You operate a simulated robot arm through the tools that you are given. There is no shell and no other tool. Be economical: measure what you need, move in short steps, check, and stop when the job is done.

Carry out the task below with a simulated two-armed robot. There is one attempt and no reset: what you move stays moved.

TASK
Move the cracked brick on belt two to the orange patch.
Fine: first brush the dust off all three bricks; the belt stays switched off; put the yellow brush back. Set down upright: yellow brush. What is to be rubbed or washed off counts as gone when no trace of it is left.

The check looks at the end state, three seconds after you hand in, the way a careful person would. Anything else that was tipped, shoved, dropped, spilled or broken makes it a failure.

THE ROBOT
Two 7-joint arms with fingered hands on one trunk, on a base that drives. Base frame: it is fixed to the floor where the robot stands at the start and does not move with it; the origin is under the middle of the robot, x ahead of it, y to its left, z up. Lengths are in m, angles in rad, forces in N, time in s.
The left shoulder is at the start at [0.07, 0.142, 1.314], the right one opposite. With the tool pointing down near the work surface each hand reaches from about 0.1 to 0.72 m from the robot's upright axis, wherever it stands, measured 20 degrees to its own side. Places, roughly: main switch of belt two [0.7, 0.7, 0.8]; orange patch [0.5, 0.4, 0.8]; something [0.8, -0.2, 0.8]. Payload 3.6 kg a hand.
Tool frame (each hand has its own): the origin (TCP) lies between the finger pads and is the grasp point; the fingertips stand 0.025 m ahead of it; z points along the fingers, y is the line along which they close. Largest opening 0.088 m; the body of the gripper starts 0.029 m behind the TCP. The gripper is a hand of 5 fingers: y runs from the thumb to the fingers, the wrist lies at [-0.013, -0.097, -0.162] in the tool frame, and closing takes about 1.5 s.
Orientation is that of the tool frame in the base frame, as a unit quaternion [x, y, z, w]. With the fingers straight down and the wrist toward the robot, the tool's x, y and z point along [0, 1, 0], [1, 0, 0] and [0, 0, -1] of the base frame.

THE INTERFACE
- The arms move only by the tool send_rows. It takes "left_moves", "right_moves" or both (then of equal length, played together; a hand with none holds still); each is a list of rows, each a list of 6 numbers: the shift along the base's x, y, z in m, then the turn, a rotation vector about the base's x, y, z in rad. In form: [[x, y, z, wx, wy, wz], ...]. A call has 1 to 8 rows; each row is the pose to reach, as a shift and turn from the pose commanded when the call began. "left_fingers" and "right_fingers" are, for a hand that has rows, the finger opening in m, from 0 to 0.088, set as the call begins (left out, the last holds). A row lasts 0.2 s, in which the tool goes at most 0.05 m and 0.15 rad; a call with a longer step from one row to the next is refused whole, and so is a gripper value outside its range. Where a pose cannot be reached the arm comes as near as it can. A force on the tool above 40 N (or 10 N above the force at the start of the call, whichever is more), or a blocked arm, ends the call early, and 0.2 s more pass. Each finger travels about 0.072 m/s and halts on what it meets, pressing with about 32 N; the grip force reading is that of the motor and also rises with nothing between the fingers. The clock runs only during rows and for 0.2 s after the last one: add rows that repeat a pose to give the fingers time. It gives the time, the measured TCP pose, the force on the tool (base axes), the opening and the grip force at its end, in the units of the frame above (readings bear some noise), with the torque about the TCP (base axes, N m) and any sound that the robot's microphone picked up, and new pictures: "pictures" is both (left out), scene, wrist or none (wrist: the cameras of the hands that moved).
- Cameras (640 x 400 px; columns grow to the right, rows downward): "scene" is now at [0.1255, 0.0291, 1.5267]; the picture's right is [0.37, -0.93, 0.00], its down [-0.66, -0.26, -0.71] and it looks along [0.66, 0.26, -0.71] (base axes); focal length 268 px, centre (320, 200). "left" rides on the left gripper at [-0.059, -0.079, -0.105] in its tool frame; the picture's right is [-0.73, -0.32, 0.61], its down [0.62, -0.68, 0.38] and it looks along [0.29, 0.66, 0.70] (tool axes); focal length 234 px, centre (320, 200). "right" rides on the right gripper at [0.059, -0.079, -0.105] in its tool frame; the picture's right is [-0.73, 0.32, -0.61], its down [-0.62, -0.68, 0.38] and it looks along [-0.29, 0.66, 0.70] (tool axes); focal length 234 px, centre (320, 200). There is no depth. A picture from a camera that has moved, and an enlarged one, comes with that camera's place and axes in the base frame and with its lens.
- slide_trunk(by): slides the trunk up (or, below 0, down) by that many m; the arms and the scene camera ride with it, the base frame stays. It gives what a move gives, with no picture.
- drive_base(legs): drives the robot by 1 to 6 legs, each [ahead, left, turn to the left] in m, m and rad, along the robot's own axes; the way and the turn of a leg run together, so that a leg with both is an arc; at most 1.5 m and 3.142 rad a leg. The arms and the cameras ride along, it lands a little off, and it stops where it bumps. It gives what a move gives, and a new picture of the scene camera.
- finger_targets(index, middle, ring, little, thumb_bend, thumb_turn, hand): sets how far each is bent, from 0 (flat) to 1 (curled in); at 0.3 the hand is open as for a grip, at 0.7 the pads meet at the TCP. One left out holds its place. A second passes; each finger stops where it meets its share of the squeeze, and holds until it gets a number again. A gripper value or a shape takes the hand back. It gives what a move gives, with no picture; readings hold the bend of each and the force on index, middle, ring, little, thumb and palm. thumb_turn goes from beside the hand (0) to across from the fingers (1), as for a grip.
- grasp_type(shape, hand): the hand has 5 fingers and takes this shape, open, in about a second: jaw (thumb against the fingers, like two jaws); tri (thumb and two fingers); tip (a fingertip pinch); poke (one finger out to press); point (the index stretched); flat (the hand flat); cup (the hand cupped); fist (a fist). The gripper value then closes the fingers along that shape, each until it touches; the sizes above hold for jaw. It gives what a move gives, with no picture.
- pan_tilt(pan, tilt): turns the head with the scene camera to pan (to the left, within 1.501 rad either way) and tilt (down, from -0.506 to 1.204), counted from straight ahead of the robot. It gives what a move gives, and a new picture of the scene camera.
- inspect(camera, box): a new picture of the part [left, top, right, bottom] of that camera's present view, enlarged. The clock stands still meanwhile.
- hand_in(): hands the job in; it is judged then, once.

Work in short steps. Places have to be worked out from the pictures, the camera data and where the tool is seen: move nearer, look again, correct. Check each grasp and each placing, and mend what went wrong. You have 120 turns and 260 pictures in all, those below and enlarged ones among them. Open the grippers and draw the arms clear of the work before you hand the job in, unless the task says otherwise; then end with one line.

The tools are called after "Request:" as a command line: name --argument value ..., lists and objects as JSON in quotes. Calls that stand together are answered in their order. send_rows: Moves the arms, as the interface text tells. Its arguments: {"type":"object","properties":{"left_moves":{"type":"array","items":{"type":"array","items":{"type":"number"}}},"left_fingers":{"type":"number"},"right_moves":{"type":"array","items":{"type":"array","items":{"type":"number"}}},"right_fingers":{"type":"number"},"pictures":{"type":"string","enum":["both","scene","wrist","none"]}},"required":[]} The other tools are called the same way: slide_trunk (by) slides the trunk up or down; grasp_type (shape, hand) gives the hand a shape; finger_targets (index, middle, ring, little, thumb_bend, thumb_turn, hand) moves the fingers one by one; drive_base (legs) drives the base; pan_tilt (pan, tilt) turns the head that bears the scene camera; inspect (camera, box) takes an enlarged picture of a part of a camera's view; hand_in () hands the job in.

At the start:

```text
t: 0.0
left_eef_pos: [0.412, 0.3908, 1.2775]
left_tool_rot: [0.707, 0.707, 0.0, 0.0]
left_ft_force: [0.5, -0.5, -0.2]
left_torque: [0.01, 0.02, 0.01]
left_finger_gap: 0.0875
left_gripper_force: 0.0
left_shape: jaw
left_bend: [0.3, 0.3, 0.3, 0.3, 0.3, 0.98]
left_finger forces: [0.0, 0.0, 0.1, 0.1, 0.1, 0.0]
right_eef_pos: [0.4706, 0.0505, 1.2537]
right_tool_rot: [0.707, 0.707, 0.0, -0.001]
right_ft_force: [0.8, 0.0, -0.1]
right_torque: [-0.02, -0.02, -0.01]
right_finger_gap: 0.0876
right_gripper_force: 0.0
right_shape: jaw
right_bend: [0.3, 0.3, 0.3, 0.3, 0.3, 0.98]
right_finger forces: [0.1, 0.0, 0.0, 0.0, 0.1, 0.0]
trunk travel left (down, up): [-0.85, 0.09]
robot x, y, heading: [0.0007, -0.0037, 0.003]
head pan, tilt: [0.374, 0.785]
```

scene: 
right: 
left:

▶ _TASK DESCRIPTION_
Extract every line that has the string "stays" in it.

▶ _THE OUTPUT_
Carry out the task below with a simulated two-armed robot. There is one attempt and no reset: what you move stays moved.
Fine: first brush the dust off all three bricks; the belt stays switched off; put the yellow brush back. Set down upright: yellow brush. What is to be rubbed or washed off counts as gone when no trace of it is left.
- slide_trunk(by): slides the trunk up (or, below 0, down) by that many m; the arms and the scene camera ride with it, the base frame stays. It gives what a move gives, with no picture.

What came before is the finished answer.